Utility-scale solar facilities will impact rural Virginia and Virginians in many detrimental, irreversible ways, including:

-Disproportionate impacts to rural communities 

-Adverse, long-term consequences to wetlands, streams, creeks, rivers, and the Chesapeake Bay Watershed

-Loss of forests, farms, and natural resources

-Displacement of Virginia’s wildlife and loss of habitat

-Removal of hundreds of thousands of acres of timber from agricultural and recreational use 

-Loss of hundreds of thousands of acres of forest, farm and soil that is in direct conflict with decarbonization efforts

-Degradation of rural quality of life

-Harms from living through construction of massive industrial solar facilities 

-Dangers on roads from thousands of truck deliveries and worker’s vehicles on rural roads

-A decrease in surrounding property values caused by the wrongful siting of utility-scale operations in agricultural and residential rural areas

-Lack of long-term job creation / net loss of jobs compared to current land use 

-Imperilment to threatened and endangered species

-Need for more in depth and accurate environmental studies prior to permitting

-Need for more in depth wildlife studies prior to permitting

The Virginia DEQ has determined that current regulations are inadequate to protect the environment. Will the new regulations that consider the solar panels to be impervious structures be able to protect the environment?

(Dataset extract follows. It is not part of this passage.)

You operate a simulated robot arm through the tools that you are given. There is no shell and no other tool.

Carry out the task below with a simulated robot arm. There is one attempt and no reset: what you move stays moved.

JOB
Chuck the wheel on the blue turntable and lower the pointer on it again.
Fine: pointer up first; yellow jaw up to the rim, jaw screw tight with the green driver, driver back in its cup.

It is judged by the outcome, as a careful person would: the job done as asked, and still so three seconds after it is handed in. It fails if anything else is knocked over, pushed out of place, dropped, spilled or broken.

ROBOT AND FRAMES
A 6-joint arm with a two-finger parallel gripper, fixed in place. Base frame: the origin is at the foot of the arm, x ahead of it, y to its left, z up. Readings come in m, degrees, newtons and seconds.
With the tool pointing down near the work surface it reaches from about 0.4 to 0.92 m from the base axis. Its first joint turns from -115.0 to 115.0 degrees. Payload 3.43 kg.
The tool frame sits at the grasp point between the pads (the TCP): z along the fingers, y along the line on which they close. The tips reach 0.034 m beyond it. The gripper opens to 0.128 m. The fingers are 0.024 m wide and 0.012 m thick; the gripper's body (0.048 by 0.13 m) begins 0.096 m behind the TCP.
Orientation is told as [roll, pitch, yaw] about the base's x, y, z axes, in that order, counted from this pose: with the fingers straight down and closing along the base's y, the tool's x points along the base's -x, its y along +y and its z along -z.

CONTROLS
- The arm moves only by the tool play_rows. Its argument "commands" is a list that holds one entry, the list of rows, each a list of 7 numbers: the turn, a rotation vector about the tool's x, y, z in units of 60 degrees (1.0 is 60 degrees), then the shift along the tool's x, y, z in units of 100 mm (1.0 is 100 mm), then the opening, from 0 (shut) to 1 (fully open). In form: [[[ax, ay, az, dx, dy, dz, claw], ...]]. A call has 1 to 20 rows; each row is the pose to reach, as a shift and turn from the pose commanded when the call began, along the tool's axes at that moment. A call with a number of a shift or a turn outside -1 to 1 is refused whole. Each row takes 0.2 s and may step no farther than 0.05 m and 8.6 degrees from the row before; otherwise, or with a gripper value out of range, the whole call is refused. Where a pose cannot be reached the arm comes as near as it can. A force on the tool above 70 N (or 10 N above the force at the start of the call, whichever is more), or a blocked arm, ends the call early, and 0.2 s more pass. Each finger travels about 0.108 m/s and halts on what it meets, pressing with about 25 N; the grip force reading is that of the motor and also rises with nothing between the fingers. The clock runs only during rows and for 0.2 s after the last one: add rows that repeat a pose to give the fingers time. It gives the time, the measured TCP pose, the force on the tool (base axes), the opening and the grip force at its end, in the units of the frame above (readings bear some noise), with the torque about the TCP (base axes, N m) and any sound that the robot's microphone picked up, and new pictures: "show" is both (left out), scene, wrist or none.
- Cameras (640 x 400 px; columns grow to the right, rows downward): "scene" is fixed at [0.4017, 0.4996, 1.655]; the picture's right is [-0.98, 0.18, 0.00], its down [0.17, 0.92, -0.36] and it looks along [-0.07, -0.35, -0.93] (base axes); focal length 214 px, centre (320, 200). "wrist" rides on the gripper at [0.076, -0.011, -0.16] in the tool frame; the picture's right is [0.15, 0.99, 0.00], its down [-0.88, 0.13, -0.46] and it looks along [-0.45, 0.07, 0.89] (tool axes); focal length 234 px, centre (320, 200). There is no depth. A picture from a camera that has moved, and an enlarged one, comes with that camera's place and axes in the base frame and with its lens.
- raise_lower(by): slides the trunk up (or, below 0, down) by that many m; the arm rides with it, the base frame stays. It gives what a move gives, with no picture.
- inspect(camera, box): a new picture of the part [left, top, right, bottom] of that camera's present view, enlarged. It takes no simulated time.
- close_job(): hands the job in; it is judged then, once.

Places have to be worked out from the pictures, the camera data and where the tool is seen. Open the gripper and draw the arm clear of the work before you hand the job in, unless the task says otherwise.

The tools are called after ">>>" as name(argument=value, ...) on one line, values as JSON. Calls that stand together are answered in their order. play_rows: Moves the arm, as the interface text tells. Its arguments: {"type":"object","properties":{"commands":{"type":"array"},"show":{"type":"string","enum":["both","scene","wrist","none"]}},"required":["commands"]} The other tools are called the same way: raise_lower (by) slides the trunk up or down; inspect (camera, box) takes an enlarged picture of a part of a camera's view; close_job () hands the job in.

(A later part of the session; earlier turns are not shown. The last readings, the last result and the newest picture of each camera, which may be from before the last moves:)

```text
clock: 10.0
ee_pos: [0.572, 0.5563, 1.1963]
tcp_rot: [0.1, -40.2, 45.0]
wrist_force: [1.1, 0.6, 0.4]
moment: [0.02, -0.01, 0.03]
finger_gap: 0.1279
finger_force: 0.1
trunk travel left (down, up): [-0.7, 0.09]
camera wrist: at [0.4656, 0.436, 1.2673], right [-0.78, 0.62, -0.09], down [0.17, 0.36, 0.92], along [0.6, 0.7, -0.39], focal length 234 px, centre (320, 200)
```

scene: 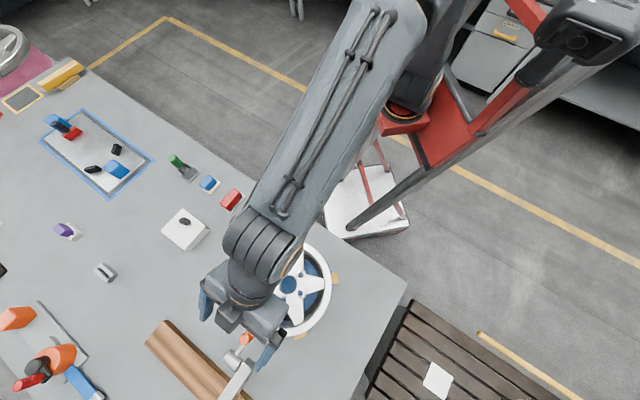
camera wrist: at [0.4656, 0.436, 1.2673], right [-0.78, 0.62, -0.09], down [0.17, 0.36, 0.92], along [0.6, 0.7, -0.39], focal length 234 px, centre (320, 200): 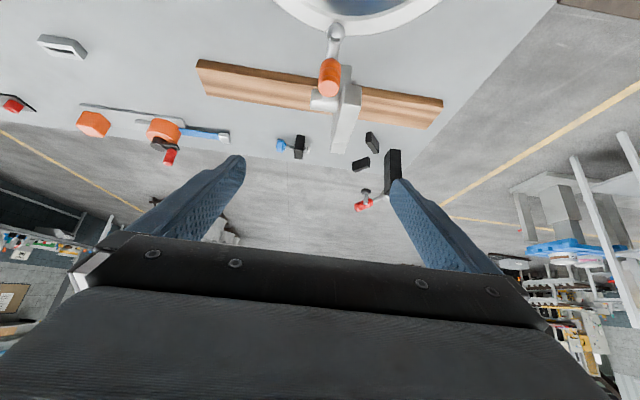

-What will prevent soil eroding into streams and bodies of water?

-What will prevent soil erosion and damage of adjacent lands?

-What Best Management Practices will be used to protect the threatened and endangered species imperiled by construction and operation of utility-scale solar facilities?

Solar projects in residential, agricultural, ecological-sensitive, and rural areas should not be permitted. Instead, low-conflict sites – such as brownfields, closed landfills, current and former industrial sites, parking lots, and commercial structures – should be identified and prioritized. Additionally, renewable energy companies must respect local zoning laws and protect natural resources including wetlands and forests, wildlife, agricultural lands, rural view sheds, property values, and community values.

As renewable energy companies look to Virginia as a potential site for utility-scale solar power installations, there must be a strategic, state-wide approach and metric for siting of utility-scaled renewable energy installations in place before advancing projects of such a massive scale. With such an approach and metric, we can avoid our agriculture, residential and rural-centric counties from becoming a patchwork of industrial-sized solar installations and the detrimental impacts they will have on area residents, local economies, natural resources and scenic view sheds.

In closing, the government should take immediate action to preserve and protect Virginia’s soils, farm operations, forests, natural resources, wildlife, scenic view sheds, and recreation. Please work to protect the character of our rural communities and Virginia’s resources from being degraded by wrongly-sited, wrongly-sized industrial solar facilities.